[Start Provided passage]
For example, statistics from market research sat next to generic images you found online, followed by a page of existing competitor products and their features, followed by a page explaining target users. Although these are things that may be carried out during the project, they are the types of things that should be done as concisely as possible (if at all) in an application portfolio. It comes back to the point about not needing to tell the ENTIRE story in the initial application because you can go into the detail in the interview. Graduates show too much of this sort of work.

Naturally, we are drawn to pages that are rich in ‘hard skills’. Sketches, ideation pages, visuals of refined concepts and exploded view renderings. These types of things are more individual and help give a better steer as to whether you would bring them in for an interview because they are ‘easier’ to separate if they’ve been done poorly or to a high standard.

Although research stats and personas help with the understanding of the details of the project, they have less influence on the decision to bring in for an interview. Therefore, your portfolio wants to have a high concentration of ‘skill-rich’ pages. People often don’t do this because they lack confidence, so put in the hours and make those pages great. There’s no other way around it.


Nail Down The Hero Shot

10. NAIL DOWN ‘THE HERO SHOT’

Although your portfolio should not look like a catalogue of renders and photographs of the final product, your presentation of the final product is still a VERY important element. The advice I’ve received time and again from some big-hitters in the industry is that less is without doubt more.

Many portfolios show multiple photographs of the final product on one page in a grid layout. This is the fastest way to lose all visual impact. Less on the page is the way forward. It requires a lot more skill to select ONE image. The right image. The one that simultaneously shows the product in context, communicates its purpose and is visually striking. A picture paints a thousand words, but only if it’s a great picture.
[End Provided passage]
I need one stretch of the provided passage verbatim, from "Nail Down The" to "a great picture.".
[Start Dataset section]
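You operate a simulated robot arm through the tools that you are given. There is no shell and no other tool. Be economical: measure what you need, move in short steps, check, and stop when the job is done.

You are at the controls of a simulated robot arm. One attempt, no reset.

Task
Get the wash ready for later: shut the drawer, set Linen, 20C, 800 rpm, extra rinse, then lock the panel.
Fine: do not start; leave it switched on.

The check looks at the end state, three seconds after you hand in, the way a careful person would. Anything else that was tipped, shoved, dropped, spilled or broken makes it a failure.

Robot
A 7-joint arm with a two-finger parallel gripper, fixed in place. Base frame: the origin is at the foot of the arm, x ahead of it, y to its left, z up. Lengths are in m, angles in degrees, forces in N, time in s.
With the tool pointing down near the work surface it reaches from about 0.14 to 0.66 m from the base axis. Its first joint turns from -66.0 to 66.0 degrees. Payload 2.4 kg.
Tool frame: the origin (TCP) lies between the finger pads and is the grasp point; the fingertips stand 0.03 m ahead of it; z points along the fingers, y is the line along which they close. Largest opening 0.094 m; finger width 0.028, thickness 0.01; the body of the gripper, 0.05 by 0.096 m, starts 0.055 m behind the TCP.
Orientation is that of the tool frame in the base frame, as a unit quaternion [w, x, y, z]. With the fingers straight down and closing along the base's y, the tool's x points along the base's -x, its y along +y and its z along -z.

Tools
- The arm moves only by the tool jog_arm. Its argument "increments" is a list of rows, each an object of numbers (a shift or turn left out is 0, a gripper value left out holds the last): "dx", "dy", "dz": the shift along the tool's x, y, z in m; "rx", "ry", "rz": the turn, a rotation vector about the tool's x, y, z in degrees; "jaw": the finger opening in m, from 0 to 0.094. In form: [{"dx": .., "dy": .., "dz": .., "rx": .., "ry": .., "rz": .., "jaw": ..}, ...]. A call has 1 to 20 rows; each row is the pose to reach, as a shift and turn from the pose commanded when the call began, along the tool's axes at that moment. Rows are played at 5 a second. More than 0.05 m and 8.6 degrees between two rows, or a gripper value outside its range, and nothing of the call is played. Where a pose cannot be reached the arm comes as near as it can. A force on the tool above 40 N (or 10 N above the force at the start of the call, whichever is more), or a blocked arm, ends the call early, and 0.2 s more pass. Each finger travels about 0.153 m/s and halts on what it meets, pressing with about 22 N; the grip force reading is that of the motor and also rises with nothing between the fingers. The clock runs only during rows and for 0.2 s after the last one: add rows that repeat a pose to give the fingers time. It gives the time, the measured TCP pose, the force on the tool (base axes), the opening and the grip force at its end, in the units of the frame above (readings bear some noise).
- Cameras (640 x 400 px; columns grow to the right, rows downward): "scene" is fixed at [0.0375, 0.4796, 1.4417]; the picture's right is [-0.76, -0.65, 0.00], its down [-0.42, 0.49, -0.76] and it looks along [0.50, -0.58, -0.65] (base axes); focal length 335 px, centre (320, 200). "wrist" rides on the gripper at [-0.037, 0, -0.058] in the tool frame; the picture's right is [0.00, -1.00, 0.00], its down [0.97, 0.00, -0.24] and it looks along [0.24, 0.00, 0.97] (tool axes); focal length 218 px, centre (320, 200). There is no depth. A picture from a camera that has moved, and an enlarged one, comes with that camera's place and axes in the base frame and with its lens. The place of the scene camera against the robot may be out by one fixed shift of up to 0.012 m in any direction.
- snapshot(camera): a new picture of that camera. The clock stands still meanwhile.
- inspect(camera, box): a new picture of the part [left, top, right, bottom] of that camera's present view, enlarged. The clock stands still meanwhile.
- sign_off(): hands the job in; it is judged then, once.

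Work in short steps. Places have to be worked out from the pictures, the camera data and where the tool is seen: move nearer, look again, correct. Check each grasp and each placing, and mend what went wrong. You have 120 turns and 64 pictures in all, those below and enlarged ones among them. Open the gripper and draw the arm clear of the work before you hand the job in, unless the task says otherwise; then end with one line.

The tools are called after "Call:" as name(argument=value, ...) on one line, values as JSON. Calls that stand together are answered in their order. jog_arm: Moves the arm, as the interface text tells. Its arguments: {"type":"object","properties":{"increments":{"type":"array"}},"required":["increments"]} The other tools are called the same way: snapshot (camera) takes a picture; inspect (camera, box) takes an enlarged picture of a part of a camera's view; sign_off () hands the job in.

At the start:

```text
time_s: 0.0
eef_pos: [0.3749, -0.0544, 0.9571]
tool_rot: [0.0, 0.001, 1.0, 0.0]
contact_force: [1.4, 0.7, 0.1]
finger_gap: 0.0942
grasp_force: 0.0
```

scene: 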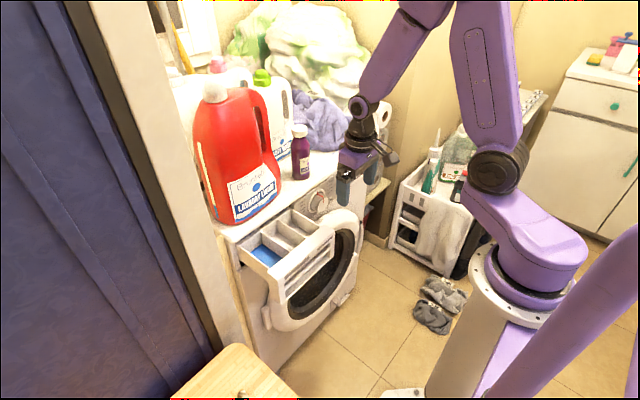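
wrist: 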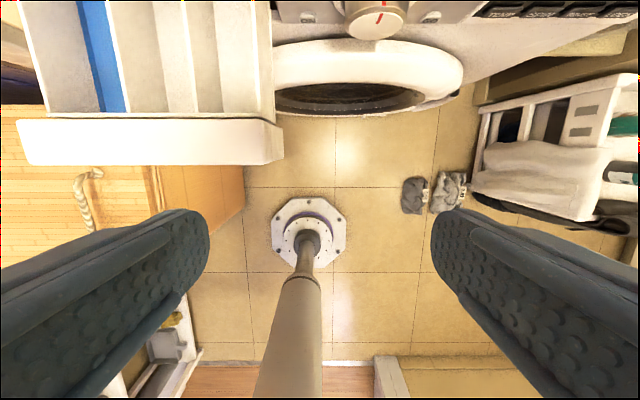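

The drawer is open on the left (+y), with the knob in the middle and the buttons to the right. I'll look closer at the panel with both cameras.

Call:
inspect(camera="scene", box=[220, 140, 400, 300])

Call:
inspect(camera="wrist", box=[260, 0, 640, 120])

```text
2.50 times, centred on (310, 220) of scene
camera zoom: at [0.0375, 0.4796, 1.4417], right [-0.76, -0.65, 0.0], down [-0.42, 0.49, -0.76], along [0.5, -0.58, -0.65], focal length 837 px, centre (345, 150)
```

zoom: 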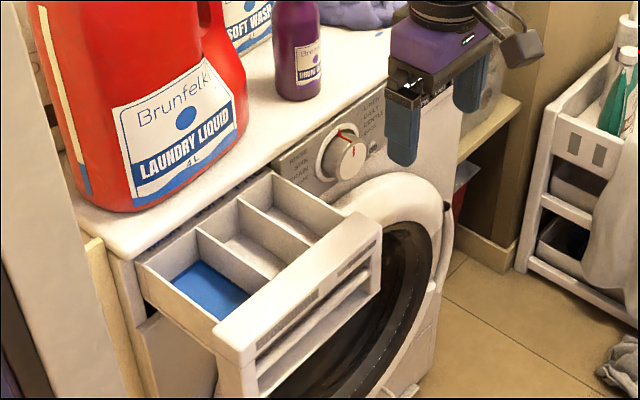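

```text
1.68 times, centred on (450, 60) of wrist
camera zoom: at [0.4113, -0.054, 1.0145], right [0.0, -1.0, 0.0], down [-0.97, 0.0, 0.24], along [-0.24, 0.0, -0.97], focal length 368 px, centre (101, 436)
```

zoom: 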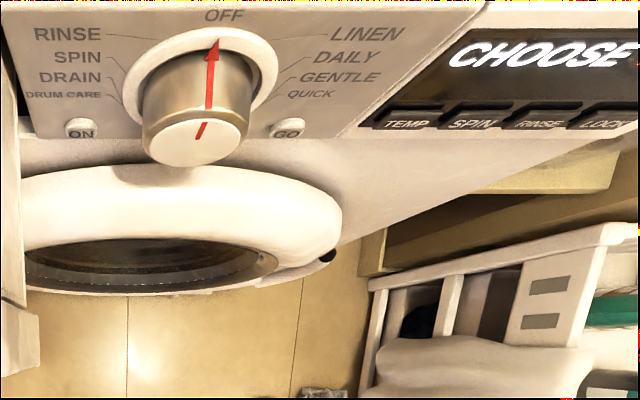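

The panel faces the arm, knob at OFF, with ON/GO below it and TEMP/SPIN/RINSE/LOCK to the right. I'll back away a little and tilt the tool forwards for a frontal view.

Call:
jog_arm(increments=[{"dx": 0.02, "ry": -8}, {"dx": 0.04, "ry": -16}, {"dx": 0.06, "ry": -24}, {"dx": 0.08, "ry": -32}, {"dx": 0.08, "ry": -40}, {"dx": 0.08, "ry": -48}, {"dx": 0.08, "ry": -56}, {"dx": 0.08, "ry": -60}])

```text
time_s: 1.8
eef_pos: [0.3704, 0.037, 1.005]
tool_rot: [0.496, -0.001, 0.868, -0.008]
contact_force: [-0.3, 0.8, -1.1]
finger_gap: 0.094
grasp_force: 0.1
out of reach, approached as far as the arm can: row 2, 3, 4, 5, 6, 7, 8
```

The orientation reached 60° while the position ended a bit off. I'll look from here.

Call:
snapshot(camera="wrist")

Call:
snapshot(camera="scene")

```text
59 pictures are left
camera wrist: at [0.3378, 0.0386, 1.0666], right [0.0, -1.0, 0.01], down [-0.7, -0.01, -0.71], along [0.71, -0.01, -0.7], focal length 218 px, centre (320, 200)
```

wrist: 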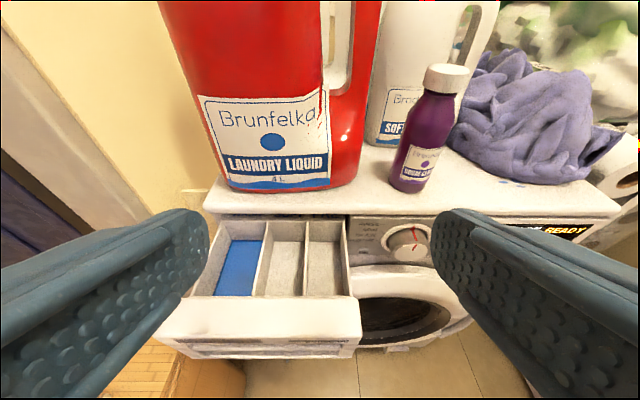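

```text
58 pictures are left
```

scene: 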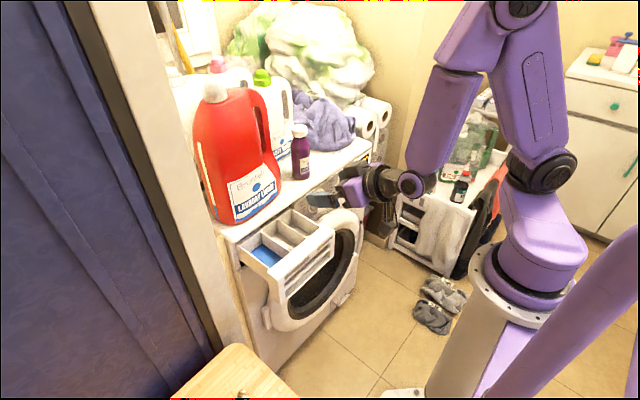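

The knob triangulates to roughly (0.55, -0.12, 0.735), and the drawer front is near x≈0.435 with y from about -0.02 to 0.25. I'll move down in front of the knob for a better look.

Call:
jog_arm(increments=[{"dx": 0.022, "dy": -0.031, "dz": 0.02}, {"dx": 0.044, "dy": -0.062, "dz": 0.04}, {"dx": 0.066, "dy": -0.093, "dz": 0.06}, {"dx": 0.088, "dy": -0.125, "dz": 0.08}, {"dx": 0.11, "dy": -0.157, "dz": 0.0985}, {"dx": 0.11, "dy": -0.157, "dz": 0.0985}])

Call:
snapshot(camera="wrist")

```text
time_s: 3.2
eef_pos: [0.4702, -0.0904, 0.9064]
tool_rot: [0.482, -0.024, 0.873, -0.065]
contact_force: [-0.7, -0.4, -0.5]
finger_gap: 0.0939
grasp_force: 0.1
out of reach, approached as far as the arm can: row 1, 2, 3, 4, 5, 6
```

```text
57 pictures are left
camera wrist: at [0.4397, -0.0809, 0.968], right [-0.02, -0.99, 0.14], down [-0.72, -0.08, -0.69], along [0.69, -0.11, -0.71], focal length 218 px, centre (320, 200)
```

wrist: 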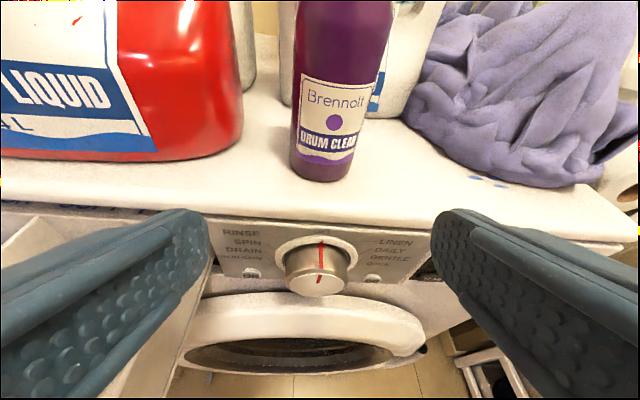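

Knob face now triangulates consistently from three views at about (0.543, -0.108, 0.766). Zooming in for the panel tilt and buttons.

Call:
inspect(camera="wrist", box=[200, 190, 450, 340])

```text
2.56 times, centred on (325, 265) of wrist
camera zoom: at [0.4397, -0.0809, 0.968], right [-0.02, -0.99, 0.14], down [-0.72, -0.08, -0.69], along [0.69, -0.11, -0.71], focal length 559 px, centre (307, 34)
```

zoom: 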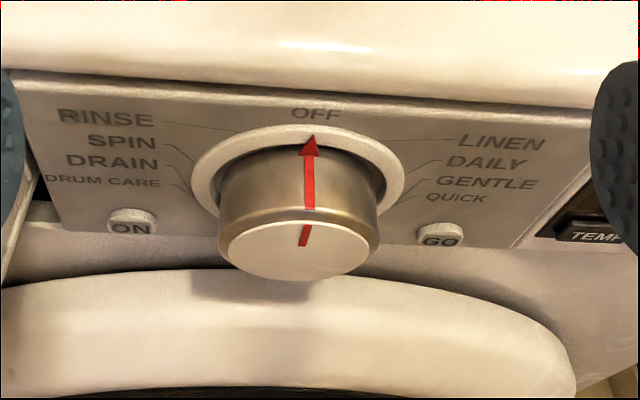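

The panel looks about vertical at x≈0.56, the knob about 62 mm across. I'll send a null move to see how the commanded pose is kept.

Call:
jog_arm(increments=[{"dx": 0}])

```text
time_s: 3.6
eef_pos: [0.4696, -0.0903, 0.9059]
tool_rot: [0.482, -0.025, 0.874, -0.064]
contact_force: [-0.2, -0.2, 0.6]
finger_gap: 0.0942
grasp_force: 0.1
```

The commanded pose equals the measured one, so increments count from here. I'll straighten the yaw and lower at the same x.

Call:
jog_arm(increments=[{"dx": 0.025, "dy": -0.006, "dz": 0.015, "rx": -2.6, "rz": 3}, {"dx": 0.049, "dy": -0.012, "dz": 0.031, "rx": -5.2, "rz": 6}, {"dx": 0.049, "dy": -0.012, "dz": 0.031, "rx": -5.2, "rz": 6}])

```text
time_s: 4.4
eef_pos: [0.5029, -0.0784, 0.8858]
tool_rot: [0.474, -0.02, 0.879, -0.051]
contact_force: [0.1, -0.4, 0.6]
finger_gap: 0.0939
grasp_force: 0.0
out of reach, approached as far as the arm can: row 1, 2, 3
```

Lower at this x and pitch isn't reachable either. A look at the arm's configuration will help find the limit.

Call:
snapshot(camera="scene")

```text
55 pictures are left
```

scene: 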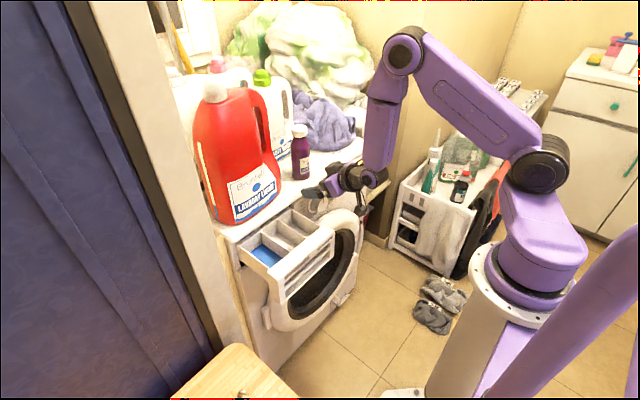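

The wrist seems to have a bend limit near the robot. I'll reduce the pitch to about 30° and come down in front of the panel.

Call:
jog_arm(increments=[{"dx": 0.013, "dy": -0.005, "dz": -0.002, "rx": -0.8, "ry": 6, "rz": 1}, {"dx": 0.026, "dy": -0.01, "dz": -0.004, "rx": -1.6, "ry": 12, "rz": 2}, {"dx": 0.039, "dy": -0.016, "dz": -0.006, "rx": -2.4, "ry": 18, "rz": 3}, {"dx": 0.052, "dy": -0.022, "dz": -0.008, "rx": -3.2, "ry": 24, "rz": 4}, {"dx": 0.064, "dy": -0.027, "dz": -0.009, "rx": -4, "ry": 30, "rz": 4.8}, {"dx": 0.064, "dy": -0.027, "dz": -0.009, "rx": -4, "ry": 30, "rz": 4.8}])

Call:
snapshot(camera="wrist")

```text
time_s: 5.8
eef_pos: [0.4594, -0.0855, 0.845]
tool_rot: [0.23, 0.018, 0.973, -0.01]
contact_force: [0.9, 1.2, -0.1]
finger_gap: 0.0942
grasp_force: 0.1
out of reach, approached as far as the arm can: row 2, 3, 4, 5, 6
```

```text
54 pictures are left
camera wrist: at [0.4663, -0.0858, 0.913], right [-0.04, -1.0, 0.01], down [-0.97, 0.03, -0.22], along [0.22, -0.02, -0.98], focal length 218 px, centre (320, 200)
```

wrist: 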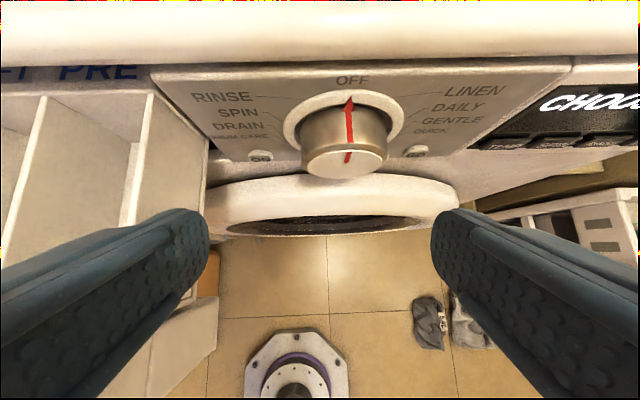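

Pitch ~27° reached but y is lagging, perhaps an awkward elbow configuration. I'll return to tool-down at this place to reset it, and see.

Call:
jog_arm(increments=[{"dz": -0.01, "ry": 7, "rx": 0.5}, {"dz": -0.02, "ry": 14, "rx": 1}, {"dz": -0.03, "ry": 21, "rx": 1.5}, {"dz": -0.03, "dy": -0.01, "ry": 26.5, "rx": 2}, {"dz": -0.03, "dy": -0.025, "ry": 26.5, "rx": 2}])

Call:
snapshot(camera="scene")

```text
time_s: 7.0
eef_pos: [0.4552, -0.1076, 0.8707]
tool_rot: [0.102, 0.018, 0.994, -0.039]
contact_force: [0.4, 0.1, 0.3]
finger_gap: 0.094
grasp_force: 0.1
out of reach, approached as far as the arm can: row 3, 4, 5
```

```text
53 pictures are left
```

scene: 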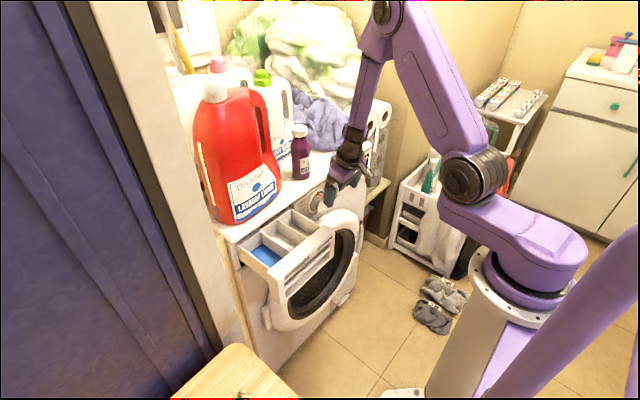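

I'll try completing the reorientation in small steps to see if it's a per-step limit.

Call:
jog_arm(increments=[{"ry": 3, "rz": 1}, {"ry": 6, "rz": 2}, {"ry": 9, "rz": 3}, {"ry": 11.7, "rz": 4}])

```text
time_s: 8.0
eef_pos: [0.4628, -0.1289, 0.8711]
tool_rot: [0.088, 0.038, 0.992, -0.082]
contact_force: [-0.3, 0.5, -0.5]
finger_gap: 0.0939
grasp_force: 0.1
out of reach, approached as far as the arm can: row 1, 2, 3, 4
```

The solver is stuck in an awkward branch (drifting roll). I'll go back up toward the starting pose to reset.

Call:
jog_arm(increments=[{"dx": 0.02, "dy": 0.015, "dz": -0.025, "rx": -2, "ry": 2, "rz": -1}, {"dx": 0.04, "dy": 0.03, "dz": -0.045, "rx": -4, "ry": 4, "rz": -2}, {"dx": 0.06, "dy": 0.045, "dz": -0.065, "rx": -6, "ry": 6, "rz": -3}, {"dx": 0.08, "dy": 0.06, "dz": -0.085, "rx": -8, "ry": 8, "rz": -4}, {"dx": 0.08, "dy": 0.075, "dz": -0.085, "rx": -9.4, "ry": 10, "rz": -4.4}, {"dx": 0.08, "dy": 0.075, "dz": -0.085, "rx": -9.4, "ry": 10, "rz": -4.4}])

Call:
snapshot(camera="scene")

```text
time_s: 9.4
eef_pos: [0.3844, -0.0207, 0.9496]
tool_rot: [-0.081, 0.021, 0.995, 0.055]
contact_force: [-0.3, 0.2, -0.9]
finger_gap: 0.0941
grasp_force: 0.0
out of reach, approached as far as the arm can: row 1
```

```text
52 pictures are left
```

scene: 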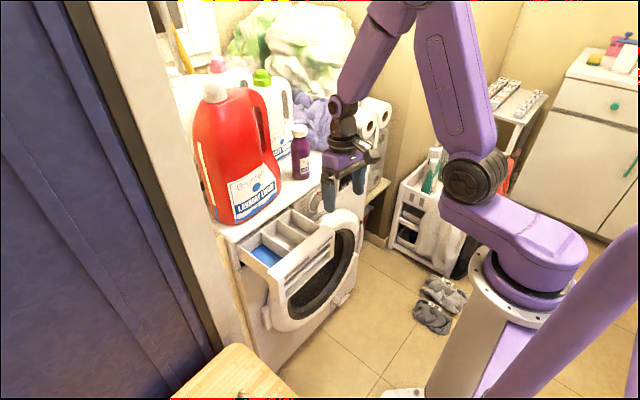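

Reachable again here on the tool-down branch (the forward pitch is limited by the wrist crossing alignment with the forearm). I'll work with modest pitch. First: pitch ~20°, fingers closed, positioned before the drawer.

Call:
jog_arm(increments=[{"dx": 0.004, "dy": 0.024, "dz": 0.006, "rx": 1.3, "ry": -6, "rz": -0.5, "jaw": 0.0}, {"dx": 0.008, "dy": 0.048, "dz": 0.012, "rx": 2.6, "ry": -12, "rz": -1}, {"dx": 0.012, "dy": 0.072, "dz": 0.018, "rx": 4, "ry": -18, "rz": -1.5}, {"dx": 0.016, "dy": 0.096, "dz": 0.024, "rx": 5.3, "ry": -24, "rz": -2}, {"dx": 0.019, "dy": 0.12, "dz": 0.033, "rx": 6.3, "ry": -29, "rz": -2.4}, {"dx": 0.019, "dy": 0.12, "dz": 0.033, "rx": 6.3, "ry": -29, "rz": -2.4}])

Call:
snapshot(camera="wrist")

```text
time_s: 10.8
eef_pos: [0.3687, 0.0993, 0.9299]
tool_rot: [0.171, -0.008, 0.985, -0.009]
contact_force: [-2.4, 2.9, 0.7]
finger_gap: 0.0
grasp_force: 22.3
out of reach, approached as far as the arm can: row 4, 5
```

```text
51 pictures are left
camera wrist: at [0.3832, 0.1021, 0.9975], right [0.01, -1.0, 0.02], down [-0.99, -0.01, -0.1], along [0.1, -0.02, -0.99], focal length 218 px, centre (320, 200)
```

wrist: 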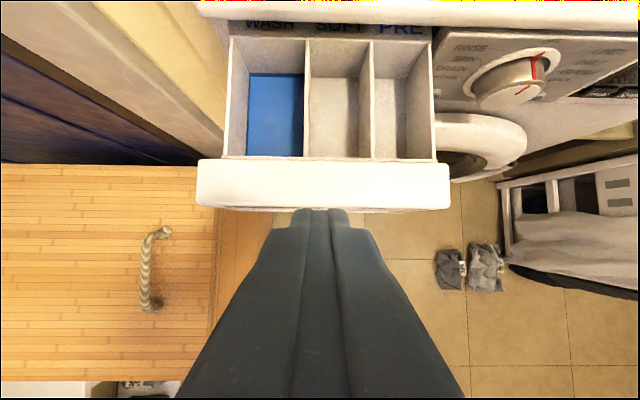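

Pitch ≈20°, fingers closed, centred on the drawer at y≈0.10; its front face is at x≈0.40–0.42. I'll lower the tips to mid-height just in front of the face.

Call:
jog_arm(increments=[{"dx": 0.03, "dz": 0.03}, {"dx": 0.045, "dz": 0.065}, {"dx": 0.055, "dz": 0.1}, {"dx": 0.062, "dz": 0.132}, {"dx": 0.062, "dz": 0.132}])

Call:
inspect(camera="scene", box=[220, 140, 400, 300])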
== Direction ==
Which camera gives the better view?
[End Dataset section]
== The output ==
Nail Down The Hero Shot

10. NAIL DOWN ‘THE HERO SHOT’

Although your portfolio should not look like a catalogue of renders and photographs of the final product, your presentation of the final product is still a VERY important element. The advice I’ve received time and again from some big-hitters in the industry is that less is without doubt more.

Many portfolios show multiple photographs of the final product on one page in a grid layout. This is the fastest way to lose all visual impact. Less on the page is the way forward. It requires a lot more skill to select ONE image. The right image. The one that simultaneously shows the product in context, communicates its purpose and is visually striking. A picture paints a thousand words, but only if it’s a great picture.